START SUPPLIED TEXT

Erwin Wurm, Photographs at MEP – Maison Européenne de la Photographie, Paris
MEP, Maison Européenne de la Photographie, Paris
Until 7 Jun 2020
Due to the Covid-19 emergency the exhibition might be closed until further notice.
Erwin Wurm is celebrated for a conceptual body of work incorporating sculpture, performance, video, drawing and photography in which he combines a sense of playfulness and a profound sense of the absurd. His work often questions our relationship to the body with irony and cynicism, frequently placing the viewer in a paradoxical relationship with objects. Although he is principally known as a sculptor, the medium of photography has always played a fundamental role in his work, both as a way of documenting and preserving ephemeral works and performances but also as a means in its own right.
Gathering together some 200 prints produced since the 1980s and filling the museum’s two main floors, this extensive exhibition – the first to be seen in Paris in nearly twenty years – presents a number of prints, studies and original contact sheets from the artist’s personal archive, many of them never before seen by the public. Works on display also include completely new works made by the artist expressly for the exhibition based on images from his personal archives. Together they reveal the essential role of the photographic medium in his work, delving into his process and exploring the way he conceives photography as a “sculptural” form of expression; he refers to these artworks as “photographic sculptures.”
From his very first photographic works, Wurm reinterprets the classical definition of sculpture as a three-dimensional object on a pedestal by exploring the ideas of volume, weight, structure, gravity, form and mass, starting with The Arrival of the Portuguese in South America, an experimental series from the mid-1980s, shown at the beginning of the exhibition, along with his ephemeral dust sculptures from 1990, in which he would place an object on a surface, sprinkle dust over it, then remove it to reveal the residual imprints.

END SUPPLIED TEXT
START MATERIAL PROVIDED

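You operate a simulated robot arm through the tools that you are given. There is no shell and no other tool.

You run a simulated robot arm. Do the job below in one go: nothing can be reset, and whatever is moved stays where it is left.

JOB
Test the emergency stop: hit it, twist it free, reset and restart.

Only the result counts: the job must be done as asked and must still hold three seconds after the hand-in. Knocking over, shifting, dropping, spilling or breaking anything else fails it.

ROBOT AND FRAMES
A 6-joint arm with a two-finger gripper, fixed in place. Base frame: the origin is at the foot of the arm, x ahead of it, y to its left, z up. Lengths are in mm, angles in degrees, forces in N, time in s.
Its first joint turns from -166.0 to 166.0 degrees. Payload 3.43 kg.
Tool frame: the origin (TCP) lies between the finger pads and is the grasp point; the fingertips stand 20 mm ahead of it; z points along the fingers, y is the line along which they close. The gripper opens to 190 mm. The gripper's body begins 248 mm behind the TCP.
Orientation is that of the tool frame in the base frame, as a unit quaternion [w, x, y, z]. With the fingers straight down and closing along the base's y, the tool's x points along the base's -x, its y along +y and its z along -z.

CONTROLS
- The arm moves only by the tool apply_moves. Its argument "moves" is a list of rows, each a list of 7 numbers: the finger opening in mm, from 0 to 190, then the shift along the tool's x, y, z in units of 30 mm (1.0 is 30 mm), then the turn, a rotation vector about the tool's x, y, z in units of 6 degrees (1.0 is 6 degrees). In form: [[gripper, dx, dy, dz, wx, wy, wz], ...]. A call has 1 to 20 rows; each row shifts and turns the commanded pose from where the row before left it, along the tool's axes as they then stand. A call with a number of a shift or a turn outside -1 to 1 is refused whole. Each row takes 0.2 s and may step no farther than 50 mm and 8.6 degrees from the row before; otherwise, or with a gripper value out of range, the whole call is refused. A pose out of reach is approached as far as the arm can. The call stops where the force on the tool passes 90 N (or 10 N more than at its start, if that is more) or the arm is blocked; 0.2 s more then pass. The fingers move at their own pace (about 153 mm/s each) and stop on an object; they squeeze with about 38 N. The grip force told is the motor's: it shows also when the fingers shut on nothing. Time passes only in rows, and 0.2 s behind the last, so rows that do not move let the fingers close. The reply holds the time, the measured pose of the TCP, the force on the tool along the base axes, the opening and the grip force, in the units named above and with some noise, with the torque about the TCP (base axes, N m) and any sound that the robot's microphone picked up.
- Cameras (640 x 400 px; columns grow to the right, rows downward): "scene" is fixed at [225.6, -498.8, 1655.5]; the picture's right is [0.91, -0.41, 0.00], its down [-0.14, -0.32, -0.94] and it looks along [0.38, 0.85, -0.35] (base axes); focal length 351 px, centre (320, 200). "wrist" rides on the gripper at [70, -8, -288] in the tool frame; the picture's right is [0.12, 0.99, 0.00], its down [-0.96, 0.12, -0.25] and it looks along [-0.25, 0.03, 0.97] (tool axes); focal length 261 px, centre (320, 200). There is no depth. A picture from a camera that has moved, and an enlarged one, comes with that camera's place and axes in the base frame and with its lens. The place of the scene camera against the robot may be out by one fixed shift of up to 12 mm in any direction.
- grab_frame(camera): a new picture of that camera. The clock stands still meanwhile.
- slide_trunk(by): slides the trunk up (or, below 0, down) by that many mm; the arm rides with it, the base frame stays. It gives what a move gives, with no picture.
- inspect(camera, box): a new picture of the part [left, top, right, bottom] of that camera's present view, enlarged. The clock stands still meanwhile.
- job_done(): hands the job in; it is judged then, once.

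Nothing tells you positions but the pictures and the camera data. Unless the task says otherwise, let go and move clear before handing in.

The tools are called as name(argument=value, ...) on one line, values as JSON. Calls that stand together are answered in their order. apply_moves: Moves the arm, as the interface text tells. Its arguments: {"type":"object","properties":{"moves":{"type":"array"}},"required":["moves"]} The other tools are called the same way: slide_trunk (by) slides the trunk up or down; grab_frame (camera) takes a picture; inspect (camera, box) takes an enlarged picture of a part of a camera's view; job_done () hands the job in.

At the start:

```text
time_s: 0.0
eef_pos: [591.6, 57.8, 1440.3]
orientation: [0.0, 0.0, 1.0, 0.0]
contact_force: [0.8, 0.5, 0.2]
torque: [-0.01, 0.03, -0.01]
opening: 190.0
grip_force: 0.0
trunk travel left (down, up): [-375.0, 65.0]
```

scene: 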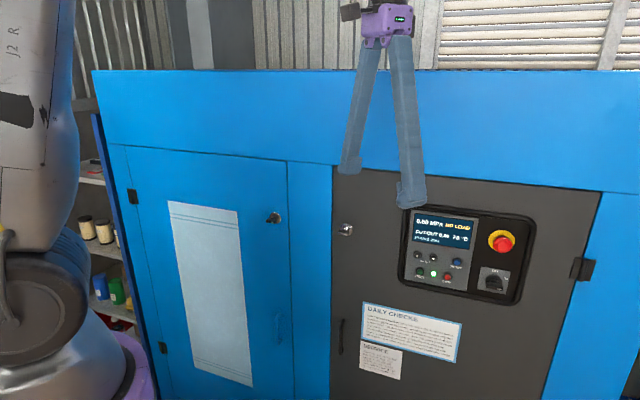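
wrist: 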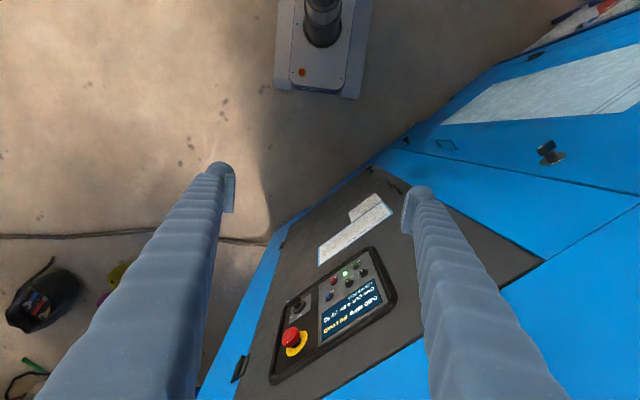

END MATERIAL PROVIDED
START MATERIAL PROVIDED

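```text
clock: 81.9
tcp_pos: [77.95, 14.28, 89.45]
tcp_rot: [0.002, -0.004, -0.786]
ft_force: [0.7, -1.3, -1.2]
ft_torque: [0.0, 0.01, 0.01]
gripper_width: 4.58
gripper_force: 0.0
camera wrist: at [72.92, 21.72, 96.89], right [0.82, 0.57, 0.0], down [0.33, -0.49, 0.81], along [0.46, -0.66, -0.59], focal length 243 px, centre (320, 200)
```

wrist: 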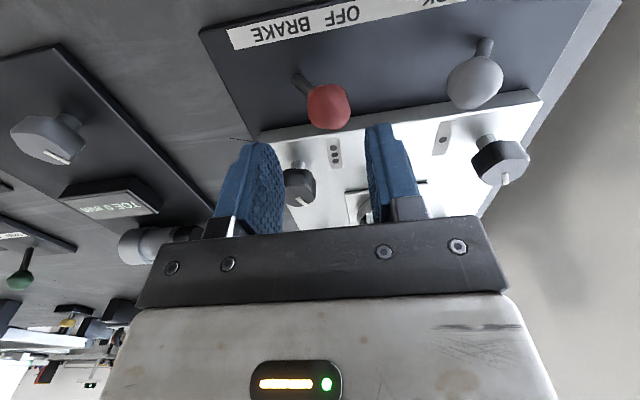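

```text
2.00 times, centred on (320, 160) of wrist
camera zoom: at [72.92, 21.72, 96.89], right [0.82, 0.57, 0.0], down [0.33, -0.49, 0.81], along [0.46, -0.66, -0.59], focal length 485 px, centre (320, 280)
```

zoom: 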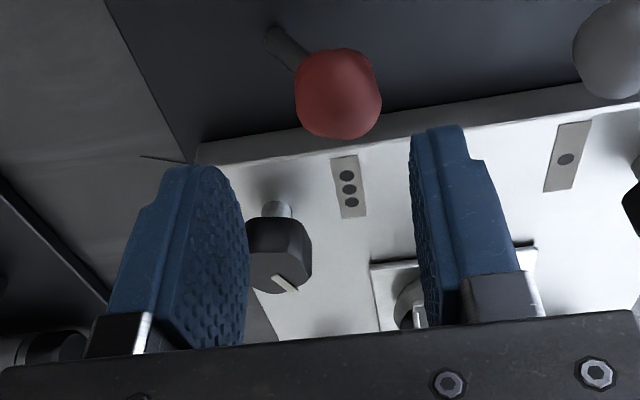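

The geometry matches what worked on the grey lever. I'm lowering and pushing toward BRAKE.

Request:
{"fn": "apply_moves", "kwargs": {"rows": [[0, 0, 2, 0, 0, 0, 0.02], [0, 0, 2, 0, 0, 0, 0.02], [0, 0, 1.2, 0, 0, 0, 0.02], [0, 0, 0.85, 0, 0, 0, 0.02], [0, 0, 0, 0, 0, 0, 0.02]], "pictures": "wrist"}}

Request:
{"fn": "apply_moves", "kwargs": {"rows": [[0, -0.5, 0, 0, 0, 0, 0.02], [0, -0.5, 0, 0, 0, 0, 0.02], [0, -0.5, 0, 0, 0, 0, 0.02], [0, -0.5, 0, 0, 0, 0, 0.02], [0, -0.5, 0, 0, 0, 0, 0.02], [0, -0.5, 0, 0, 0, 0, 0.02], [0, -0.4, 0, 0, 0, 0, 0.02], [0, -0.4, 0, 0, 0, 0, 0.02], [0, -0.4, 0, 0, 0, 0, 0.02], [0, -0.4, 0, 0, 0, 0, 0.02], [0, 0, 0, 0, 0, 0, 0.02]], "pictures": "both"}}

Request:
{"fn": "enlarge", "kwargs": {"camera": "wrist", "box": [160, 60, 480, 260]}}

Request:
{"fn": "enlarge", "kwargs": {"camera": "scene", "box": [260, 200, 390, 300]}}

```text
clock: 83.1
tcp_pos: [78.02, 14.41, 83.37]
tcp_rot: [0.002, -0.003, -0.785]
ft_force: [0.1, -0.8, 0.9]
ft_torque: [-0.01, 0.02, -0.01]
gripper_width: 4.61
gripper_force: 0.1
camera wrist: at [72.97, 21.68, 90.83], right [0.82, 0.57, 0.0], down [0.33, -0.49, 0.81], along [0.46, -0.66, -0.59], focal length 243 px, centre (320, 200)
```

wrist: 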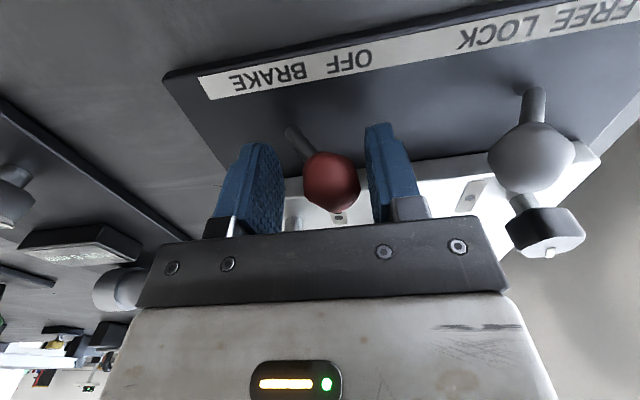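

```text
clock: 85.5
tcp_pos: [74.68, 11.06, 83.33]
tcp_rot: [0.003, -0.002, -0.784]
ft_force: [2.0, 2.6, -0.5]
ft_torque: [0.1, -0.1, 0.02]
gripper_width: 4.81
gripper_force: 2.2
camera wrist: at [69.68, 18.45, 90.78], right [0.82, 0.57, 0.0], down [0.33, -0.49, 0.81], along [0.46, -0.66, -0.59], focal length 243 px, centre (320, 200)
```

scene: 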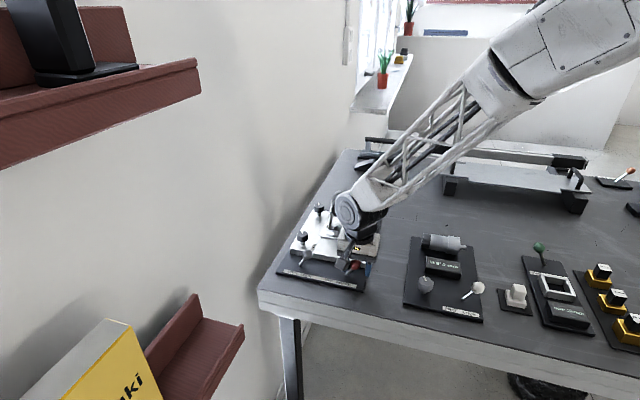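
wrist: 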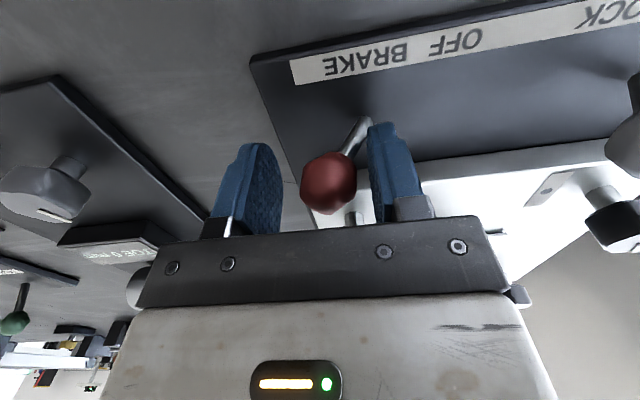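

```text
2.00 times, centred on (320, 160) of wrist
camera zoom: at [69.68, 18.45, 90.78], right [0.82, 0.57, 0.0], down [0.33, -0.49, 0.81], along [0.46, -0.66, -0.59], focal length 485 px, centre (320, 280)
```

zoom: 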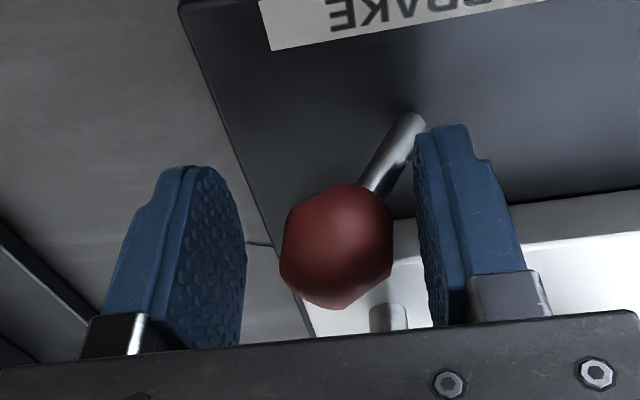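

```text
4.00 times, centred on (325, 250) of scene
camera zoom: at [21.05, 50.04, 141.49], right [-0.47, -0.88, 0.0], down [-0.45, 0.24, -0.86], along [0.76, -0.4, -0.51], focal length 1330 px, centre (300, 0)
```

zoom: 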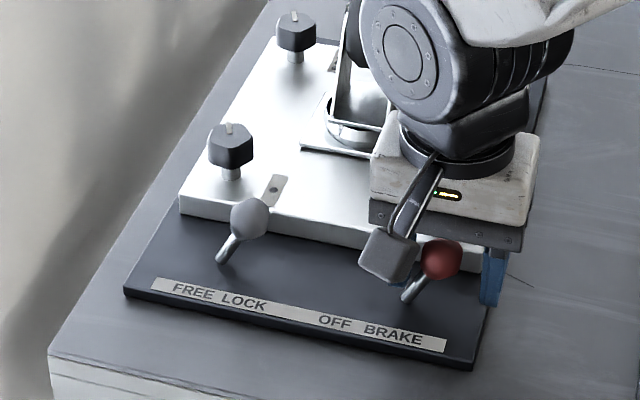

END MATERIAL PROVIDED
START MATERIAL PROVIDED

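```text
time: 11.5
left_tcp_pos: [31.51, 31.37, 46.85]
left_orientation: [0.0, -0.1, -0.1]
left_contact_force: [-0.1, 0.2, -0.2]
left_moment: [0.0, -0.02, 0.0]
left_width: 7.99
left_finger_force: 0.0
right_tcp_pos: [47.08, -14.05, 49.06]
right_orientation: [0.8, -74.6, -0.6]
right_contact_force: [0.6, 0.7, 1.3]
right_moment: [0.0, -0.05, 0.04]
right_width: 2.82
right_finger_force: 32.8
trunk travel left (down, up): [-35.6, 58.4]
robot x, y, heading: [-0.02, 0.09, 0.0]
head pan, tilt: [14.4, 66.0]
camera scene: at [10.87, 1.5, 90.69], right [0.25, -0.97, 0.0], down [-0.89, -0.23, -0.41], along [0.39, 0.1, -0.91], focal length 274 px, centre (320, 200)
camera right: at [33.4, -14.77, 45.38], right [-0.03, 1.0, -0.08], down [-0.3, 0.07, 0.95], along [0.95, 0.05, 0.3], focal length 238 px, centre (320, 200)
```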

END MATERIAL PROVIDED

_WHAT TO DO_
Pull out the sentences of the supplied text that run from "From his very" through "the residual imprints." and give them unchanged.

_ANSWER TO THE PROBLEM_
From his very first photographic works, Wurm reinterprets the classical definition of sculpture as a three-dimensional object on a pedestal by exploring the ideas of volume, weight, structure, gravity, form and mass, starting with The Arrival of the Portuguese in South America, an experimental series from the mid-1980s, shown at the beginning of the exhibition, along with his ephemeral dust sculptures from 1990, in which he would place an object on a surface, sprinkle dust over it, then remove it to reveal the residual imprints.